I decided to go see Hamlet: #La Fin d’une Enfance, an updated version of Shakespeare’s play, with some trepidation, as so many modern rewritings of Shakespeare tend to be pretentious at best and toe-curlingly awful at worst. After climbing several flights of increasingly precarious stairs to the small theater at the top of the Lucernaire Arts Center (comprising three theaters, three cinemas and an exhibition space, and just a stone’s throw from the Luxembourg Gardens), I feared the worst when I saw the stage set resembling a teenage boy’s bedroom, with clothes scattered across the floor, various pop posters on the walls, a guitar with “To be or not to be” scrawled on it leaning against a wall, a bed and a cluttered desk. After all, interpreting Hamlet as a sulky, angst-ridden, adolescent is hardly a new idea. Yet what followed turned out to be a thrilling theatrical tour de force.
Hamm, a 19-year-old traumatized by the death of his father and his mother’s indecently hasty marriage to his father’s brother, retreats to his room, which becomes his own personal kingdom. Refusing to allow his mother or new stepfather to enter, he acts out his repressed anger and anxieties, speaking on video calls to friends who are playing Horatio and Ophelia in a production of Hamlet that he is directing, and alternately playing video games, strumming his guitar, listening to recorded music and acting out scenes from the Shakespeare play using various dolls and puppets that represent both his own family and the central Shakespearean characters Gertrude, Claudius, Polonius and the ghost of Hamlet’s father.

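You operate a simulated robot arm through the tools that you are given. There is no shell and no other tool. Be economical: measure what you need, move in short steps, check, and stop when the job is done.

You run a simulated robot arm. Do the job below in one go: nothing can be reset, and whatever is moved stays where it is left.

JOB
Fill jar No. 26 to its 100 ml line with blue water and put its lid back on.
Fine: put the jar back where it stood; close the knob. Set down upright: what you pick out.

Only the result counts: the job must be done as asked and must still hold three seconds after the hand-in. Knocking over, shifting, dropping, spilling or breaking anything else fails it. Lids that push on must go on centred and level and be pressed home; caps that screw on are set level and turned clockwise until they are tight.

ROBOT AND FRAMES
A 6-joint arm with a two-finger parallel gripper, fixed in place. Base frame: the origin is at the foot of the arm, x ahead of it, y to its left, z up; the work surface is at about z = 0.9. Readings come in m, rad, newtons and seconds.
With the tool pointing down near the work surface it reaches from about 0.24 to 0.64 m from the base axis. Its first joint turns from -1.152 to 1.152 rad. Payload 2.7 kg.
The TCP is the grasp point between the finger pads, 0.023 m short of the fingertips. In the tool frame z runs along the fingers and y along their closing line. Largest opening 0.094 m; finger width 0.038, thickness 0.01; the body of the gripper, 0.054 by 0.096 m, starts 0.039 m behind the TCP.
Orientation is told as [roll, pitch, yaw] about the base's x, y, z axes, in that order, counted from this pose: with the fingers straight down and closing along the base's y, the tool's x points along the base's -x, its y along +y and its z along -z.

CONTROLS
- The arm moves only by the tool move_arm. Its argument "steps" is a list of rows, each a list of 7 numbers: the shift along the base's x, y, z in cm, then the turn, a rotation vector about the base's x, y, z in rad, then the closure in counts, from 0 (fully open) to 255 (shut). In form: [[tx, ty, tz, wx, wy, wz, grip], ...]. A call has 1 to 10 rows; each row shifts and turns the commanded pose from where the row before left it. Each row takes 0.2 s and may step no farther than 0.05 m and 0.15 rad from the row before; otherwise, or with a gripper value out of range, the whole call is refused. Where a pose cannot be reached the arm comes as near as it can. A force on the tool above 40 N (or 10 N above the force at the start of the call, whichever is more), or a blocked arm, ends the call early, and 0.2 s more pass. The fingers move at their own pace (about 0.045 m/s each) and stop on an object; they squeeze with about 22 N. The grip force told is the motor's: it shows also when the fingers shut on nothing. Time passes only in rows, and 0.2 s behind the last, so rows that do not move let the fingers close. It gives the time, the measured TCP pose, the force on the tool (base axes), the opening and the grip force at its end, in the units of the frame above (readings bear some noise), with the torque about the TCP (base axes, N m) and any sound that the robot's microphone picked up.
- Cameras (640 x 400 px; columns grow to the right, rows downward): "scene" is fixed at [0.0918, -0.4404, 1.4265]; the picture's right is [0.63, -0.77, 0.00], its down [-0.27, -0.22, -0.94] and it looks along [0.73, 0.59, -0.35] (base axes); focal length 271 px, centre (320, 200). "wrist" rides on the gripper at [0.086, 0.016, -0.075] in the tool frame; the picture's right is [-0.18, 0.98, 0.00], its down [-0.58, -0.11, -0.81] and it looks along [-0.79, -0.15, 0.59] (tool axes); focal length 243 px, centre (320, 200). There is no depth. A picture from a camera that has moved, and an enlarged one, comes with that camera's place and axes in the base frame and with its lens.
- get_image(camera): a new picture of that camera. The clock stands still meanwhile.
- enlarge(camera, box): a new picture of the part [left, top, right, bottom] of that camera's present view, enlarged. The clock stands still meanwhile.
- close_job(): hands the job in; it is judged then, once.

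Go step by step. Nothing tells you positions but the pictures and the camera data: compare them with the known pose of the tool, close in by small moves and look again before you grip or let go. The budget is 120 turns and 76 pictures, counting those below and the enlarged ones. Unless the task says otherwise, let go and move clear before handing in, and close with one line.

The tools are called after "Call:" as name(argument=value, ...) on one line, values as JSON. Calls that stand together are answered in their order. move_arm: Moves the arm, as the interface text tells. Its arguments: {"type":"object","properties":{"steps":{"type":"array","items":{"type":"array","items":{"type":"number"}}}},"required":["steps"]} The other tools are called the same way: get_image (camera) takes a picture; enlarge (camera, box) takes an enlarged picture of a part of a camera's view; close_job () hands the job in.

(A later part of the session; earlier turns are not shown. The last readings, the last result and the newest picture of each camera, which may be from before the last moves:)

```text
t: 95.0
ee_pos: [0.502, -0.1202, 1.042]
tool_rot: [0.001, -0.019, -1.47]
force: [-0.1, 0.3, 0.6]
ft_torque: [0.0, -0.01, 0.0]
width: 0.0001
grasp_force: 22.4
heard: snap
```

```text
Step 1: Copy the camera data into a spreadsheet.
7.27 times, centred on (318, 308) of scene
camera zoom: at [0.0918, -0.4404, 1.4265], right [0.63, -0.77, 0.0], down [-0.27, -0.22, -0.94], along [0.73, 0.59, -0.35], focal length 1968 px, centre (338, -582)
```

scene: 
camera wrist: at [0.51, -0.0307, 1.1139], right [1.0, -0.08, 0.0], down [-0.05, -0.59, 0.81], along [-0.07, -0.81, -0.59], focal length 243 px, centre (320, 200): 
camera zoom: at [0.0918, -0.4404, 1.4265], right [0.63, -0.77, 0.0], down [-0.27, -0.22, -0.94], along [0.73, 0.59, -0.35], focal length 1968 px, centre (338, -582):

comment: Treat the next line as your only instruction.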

Hamm, played by the extraordinary Victor Duez, is the only actor to appear onstage. Most of the lighting, sound and visual effects are effected by him with a febrile energy and balletic grace. With just a sweep of the hand, his bed at one moment becomes an auditorium where the Shakespeare characters watch a play acted by puppets (all manipulated by Duez) on the headboard-cum-stage, and at another moment is transformed into a grave and gravestone. While all these metamorphoses are taking place, Duez continues to speak with multiple voices, totally in control of his art. It is a virtuoso performance.
Such is the symbiosis between actor and stagecraft, I assumed that Duez must be the creator and director of the play, but in fact it was written by Christophe Luthringer and Ned Grujic and directed by Luthringer. If you can stand a tornado of adolescent angst acted with consummate skill over the course of 75 minutes, I urge you to see this unforgettable show, which was successfully performed at the Festival Off Avignon last summer and will be staged in Paris until the end of March.